Un café avec Pierre Vasarely

C’est au Café de Flore que Pierre Vasarely m’a donné rendez-vous. Un lieu qui n’est pas sans lui rappeler son grand-père Victor Vasarely, car c’est là que ce dernier a fait la rencontre en décembre 1939 de Denise René, qui deviendra sa galeriste et son amante. D’origine hongroise, Victor Vasarely a fait de la France son pays d’adoption, où il s’est imposé comme un artiste phare et comme la figure de l’Op art dans les années 1960. Son petit-fils est aujourd’hui le légataire universel et le titulaire du droit moral sur ses œuvres ainsi que le président de la Fondation Vasarely à Aix-en- Provence.

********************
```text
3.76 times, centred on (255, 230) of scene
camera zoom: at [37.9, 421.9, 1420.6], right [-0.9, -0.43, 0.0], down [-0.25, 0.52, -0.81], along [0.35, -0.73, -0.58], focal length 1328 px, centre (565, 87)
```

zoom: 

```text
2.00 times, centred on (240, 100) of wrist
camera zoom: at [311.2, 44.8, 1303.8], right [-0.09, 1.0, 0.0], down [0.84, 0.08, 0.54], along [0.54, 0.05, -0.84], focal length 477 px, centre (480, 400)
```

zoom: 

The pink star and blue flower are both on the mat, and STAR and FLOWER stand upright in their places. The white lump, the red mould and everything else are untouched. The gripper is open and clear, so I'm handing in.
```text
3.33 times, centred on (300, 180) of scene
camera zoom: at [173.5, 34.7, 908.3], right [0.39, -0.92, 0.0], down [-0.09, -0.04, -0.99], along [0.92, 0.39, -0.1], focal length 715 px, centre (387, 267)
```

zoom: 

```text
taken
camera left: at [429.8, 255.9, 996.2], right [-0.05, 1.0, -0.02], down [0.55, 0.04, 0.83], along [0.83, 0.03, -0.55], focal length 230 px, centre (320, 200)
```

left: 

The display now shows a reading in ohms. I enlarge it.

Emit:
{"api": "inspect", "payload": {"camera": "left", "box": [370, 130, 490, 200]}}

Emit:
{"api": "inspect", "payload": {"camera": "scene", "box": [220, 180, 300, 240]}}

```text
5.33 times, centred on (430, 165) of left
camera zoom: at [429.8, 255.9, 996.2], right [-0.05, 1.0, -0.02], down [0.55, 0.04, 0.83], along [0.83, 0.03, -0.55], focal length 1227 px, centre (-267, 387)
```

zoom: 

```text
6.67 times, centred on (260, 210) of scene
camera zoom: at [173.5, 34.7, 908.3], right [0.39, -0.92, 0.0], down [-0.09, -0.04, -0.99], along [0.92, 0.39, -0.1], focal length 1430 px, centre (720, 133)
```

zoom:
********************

Pierre Vasarely et Laura Kéruzoré

Pierre Vasarely et Laura Kéruzoré

Dans quel contexte votre grand-père est-il arrivé en France ?

Il ne quitte pas la Hongrie en 1956 comme la plupart des Hongrois (Insurrection de Budapest, ndlr), mais en 1930. 24 ans, deux amis hongrois dans l'édition, des projets pleins la tête, son art en gestation, la situation économique et politique de la Hongrie préoccupante, sont autant de raisons qui le poussent vers Paris, alors capitale des arts.

Victor Vasarely a étudié au Műhely de Budapest ; il va y apprendre, pendant deux années, l’essentiel du Bauhaus allemand. C'est là qu'il rencontre sa femme Klára Spinner, qui le rejoindra à Paris où ils se marieront en 1931.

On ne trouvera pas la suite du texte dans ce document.